Pratik
Pratik

Reputation: 378

Converting ISO8601 string to milliseconds since epoch

Sample string:

2018-10-31T14:45:21.778952-07:00

I would like to convert it to int64_t representing milliseconds (or even microseconds) since epoch. The timezone can vary. The code will be executing on a linux box, but I only have access to std and folly (cannot use any arbitrary 3P libraries).

I searched for this and found a few different ways that do not work for me:

  1. strptime() and std::get_time() lose the millisecond precision
  2. More importantly, neither of those can deal with timezone offsets
  3. Some other solutions depend on 3P libraries

Is there some easy way to do this?

Upvotes: 2

Views: 1741

Answers (1)

Howard Hinnant
Howard Hinnant

Reputation: 218860

From the comments above:

I am looking into using Howard's library. However, that it makes a web call gives me pause. I assume that if the call fails it will just use the locally stored timezone name data? We won't be dealing with timezone names, so I don't care about those. However, making a network call might be an issue.

Howard's library is layered:

  1. A foundational layer that does not need the IANA time zone database and thus never makes networking calls. This is a single header, header-only library.

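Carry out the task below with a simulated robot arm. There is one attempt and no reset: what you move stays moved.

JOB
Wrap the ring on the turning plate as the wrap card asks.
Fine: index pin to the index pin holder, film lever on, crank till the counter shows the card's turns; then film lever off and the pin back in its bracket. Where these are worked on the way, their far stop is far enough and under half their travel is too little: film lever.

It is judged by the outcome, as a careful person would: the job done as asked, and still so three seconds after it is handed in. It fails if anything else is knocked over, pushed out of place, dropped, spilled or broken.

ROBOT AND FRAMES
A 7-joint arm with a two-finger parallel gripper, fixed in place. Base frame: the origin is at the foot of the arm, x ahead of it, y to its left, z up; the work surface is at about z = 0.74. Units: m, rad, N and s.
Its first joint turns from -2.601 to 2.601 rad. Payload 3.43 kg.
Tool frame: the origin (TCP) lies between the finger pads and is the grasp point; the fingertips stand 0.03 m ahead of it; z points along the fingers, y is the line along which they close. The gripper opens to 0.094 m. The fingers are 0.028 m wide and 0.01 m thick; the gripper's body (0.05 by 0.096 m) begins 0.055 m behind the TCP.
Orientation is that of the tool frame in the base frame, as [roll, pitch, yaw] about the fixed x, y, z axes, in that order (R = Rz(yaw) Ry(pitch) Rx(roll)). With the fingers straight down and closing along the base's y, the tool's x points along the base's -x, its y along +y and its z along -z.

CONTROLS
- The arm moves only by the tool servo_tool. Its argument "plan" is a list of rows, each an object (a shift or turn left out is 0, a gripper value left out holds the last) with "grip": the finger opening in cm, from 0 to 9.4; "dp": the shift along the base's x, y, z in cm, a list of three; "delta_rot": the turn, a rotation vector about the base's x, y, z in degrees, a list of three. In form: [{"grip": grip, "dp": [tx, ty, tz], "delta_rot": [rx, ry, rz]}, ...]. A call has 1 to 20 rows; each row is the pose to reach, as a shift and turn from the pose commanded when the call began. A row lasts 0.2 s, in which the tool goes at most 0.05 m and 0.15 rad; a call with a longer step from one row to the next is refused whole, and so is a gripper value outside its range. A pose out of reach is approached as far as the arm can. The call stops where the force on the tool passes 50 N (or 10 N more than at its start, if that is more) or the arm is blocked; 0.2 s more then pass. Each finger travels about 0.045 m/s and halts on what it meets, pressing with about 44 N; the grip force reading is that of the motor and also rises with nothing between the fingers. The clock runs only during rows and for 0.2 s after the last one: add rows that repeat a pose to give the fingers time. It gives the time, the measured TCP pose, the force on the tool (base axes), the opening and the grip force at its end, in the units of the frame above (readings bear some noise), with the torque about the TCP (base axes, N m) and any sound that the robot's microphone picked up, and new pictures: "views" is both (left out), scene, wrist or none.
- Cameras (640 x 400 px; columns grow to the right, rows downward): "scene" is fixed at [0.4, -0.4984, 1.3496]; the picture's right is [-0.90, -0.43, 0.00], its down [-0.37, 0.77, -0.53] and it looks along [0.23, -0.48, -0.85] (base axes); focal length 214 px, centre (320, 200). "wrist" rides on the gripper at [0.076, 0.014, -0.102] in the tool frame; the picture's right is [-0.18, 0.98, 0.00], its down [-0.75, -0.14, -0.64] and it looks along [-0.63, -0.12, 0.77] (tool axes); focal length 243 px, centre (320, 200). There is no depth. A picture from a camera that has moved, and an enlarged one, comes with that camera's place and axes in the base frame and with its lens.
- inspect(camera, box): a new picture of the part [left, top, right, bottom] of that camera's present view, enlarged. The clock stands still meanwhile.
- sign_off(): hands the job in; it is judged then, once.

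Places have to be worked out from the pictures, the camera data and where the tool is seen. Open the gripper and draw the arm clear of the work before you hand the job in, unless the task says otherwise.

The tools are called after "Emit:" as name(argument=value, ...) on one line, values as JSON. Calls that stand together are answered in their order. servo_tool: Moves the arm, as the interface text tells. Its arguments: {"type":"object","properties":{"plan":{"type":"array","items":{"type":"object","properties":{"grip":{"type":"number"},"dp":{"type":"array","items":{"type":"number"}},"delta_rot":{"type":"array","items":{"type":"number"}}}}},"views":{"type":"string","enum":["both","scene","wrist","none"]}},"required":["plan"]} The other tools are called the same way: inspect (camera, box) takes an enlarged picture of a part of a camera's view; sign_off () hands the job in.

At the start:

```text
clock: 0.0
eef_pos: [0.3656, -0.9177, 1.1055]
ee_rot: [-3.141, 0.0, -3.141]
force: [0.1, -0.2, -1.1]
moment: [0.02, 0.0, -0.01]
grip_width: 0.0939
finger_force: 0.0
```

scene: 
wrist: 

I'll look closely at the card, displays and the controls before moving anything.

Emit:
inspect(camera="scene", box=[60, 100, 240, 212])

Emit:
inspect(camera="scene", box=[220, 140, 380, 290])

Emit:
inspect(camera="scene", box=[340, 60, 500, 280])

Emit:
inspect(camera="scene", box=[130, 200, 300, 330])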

  2. A time zone layer that is aware of the IANA time zone database. This layer can be configured to make network calls or not (depending on build flags), or even use your OS's time zone database (except on Windows).

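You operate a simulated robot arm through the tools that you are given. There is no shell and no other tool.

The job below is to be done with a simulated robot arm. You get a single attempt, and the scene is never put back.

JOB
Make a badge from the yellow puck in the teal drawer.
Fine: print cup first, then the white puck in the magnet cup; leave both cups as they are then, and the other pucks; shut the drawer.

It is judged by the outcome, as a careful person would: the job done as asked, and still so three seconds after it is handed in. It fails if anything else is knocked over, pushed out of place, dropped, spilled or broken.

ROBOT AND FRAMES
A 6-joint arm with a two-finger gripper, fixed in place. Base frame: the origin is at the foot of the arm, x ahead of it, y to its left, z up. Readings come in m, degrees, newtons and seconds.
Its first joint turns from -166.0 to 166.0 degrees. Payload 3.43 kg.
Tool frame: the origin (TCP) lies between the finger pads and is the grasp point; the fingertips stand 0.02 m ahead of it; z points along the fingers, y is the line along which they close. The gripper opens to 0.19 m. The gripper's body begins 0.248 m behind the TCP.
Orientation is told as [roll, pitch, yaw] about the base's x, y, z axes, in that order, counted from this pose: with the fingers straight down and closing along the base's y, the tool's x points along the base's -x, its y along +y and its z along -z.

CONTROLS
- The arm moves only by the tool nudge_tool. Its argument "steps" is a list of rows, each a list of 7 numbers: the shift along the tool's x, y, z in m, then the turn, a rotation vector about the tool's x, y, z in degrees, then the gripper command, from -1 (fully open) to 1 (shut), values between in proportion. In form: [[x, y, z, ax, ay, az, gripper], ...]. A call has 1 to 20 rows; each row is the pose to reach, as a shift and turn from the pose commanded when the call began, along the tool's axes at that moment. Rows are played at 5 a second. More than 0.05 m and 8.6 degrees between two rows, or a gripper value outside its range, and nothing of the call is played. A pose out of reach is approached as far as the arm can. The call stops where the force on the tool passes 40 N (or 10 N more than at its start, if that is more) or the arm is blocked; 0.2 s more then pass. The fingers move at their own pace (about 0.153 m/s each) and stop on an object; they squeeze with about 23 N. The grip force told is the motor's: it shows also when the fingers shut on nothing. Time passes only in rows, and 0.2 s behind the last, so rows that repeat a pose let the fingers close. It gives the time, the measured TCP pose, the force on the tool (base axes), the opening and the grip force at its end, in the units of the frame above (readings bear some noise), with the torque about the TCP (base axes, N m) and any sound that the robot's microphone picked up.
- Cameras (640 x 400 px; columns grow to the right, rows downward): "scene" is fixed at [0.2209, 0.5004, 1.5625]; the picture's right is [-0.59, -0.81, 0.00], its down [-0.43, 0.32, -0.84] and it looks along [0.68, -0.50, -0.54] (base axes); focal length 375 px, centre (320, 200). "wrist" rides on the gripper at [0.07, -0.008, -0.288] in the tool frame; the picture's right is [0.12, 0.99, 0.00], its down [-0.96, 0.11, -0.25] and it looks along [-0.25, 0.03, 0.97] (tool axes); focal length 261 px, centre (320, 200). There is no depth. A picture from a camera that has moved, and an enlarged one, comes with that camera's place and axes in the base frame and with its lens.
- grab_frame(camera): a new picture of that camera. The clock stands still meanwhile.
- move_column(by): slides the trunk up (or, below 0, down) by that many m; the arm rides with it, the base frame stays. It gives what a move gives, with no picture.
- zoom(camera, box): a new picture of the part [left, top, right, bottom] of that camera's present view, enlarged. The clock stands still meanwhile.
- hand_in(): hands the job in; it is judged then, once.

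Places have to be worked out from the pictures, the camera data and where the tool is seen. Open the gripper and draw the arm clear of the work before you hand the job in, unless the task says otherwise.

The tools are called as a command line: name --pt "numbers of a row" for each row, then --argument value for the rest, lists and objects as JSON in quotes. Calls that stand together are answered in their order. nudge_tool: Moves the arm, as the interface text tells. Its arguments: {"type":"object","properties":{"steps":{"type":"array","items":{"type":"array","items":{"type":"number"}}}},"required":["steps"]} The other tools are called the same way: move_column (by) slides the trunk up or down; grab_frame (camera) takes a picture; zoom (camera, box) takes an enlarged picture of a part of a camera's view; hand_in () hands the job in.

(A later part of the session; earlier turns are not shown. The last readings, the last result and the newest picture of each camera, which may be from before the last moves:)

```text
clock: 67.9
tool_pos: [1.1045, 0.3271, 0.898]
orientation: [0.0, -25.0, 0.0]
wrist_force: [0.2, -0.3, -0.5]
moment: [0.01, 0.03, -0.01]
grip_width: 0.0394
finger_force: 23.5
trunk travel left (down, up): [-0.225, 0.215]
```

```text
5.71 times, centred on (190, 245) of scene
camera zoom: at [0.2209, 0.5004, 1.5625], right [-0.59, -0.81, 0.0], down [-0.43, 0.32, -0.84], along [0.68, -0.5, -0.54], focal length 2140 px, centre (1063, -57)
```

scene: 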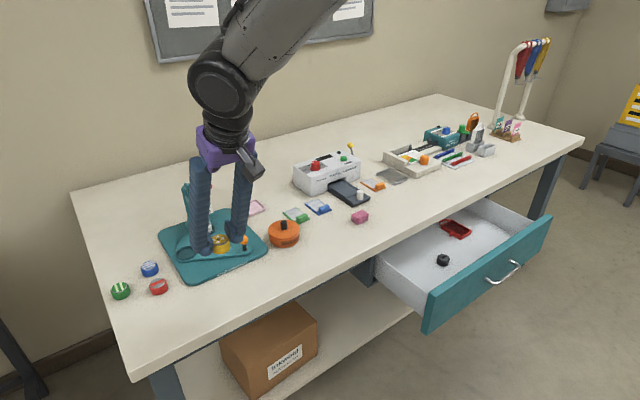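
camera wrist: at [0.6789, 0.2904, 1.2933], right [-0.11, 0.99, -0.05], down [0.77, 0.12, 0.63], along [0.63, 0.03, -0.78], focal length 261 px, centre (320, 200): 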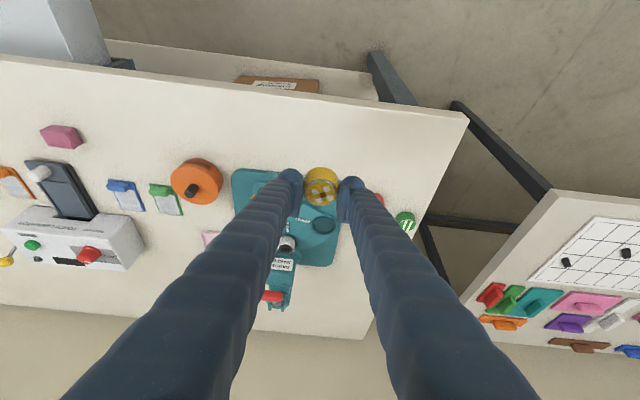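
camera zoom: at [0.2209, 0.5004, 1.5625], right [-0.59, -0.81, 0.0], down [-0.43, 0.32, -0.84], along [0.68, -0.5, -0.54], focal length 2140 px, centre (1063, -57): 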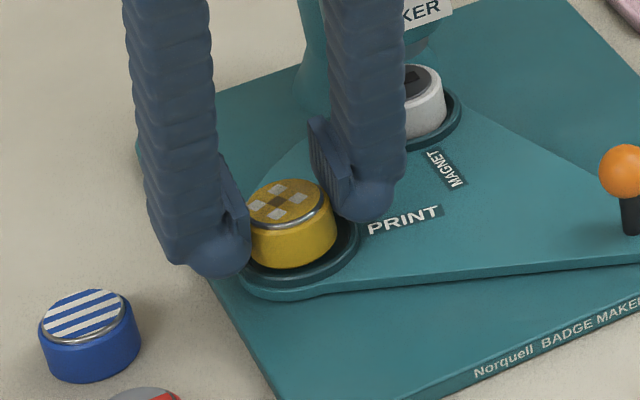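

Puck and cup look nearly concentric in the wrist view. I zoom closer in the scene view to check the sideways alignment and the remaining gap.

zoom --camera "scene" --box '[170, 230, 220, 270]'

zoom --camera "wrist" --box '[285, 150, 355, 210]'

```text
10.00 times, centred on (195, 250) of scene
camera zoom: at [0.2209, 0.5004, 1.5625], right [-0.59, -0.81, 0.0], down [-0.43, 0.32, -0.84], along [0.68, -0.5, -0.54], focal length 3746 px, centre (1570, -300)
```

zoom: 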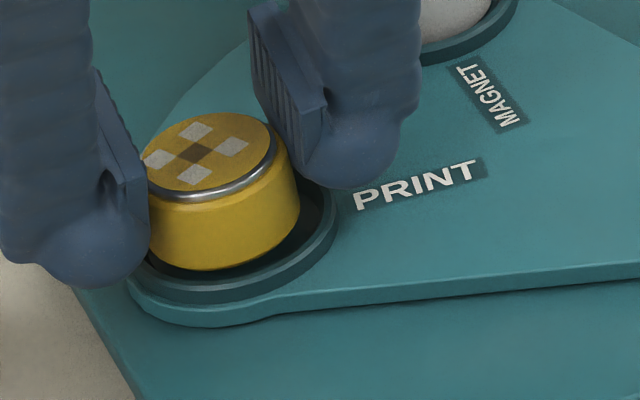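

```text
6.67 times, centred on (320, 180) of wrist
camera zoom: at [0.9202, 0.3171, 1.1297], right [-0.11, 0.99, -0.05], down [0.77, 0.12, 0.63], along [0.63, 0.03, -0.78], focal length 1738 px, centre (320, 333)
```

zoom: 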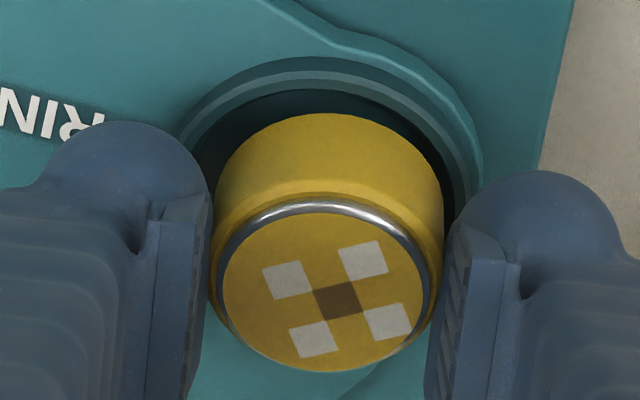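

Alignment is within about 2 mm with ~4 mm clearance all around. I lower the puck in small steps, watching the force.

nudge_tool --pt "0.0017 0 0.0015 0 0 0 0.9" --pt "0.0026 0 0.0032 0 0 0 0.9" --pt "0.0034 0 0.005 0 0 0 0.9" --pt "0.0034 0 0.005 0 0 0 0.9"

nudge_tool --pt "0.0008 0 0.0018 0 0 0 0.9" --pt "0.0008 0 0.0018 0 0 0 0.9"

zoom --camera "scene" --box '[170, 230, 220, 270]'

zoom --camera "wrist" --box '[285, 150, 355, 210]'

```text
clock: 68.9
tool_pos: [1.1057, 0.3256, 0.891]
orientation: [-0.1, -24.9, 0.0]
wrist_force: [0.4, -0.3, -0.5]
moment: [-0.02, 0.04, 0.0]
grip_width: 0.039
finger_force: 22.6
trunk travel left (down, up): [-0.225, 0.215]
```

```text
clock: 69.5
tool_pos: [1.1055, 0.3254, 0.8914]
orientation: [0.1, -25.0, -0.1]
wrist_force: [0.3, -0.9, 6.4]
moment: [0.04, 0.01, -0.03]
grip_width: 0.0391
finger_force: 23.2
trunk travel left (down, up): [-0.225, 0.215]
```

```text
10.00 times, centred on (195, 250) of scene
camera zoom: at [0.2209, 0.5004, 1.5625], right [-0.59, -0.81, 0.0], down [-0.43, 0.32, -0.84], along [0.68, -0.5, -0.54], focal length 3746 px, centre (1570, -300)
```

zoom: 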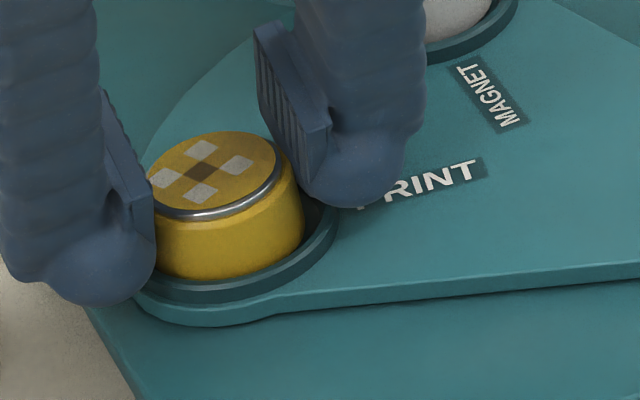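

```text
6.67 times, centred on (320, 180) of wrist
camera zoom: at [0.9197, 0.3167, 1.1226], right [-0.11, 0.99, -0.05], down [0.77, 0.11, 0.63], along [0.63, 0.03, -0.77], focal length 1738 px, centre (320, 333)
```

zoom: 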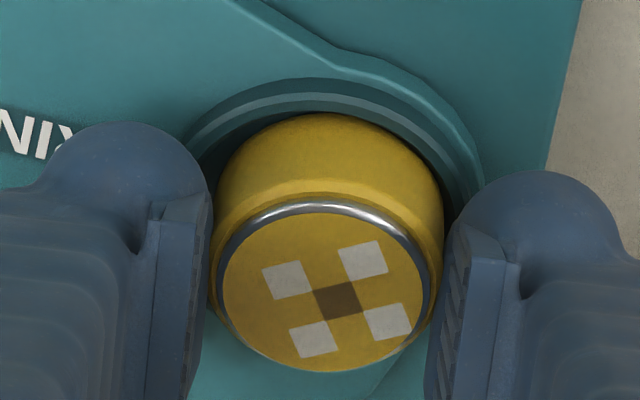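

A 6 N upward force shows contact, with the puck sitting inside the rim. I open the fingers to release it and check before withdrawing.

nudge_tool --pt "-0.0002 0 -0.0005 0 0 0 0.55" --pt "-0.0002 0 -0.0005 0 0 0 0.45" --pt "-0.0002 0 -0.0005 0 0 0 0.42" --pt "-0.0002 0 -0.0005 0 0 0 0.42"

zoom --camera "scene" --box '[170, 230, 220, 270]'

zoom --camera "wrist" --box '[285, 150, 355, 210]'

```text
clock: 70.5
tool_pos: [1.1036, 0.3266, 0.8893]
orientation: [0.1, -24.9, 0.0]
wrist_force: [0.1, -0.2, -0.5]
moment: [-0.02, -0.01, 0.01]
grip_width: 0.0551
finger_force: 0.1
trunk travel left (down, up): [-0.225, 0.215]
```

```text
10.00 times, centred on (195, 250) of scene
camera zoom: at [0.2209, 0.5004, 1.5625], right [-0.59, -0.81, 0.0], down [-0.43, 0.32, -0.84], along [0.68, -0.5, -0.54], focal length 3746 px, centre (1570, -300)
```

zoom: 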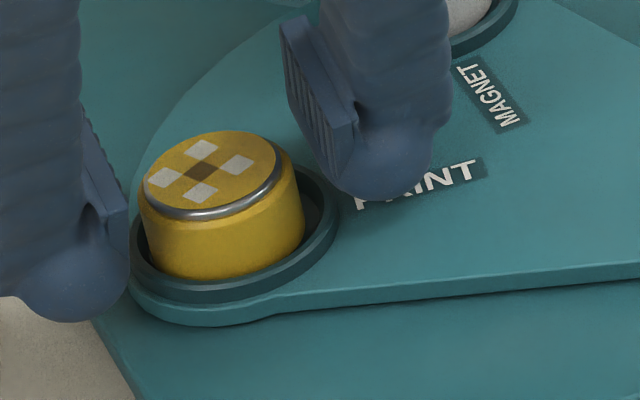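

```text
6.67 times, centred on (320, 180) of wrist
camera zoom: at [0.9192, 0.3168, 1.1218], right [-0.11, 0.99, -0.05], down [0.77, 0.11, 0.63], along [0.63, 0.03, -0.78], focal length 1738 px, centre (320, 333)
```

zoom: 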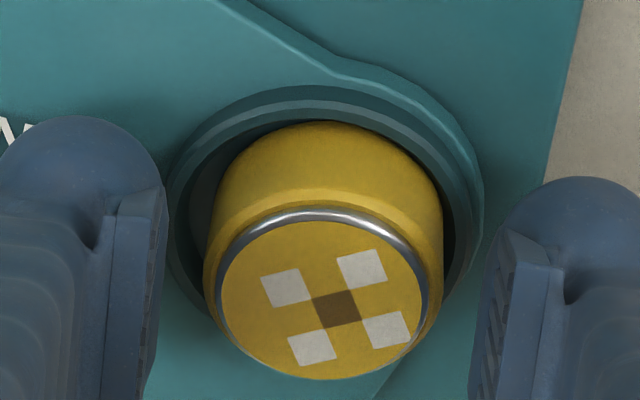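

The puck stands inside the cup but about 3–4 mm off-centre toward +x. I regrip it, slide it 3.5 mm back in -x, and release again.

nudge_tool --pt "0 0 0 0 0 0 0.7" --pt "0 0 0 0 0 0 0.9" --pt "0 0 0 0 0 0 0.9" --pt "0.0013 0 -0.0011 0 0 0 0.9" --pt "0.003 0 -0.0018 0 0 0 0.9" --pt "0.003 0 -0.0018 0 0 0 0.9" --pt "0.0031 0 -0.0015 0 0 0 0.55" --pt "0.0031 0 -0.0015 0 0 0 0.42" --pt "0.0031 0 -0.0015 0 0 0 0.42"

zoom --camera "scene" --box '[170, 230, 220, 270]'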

Your application does not require the time zone layer as it only deals with UTC offsets, and not time zone names or rules.

Here is a function that converts a std::string with your sample format into a std::chrono::time_point<std::chrono::system_clock, std::chrono::microseconds>. That type is a big verbose mouthful for a system_clock::time_point except guaranteed to have microseconds precision. The foundational layer has a type alias for this type called date::sys_time<std::chrono::microseconds>.

#include "date/date.h"
#include <chrono>
#include <iostream>
#include <sstream>

auto
to_sys_time(std::string s)
{
    using namespace date;
    using namespace std;
    using namespace std::chrono;
    istringstream in{move(s)};
    in.exceptions(ios::failbit);
    sys_time<microseconds> tp;
    in >> parse("%FT%T%z", tp);
    return tp;
}
  • Put the string into a istringstream.
  • Optionally set the istringstream to throw an exception if it fails to parse something (you may choose to handle errors differently).
  • Declare your time_point with the desired precision.
  • Parse it with your desired format.
  • Return it.

You can exercise this function like so:

int
main()
{
    auto tp = to_sys_time("2018-10-31T14:45:21.778952-07:00");
    using date::operator<<;
    std::cout << tp << " UTC\n";
    std::cout << tp.time_since_epoch() << '\n';
}
  • Call to_sys_time with the desired input string.
  • Make the streaming operators in namespace date available.
  • Print out the time_point (this is a UTC time_point).
  • Extract and print out the duration of the time_point.

The output of this program is:

2018-10-31 21:45:21.778952 UTC
1541022321778952µs

This program will port to C++20 by removing #include "date/date.h", using namespace date; and using date::operator<<;.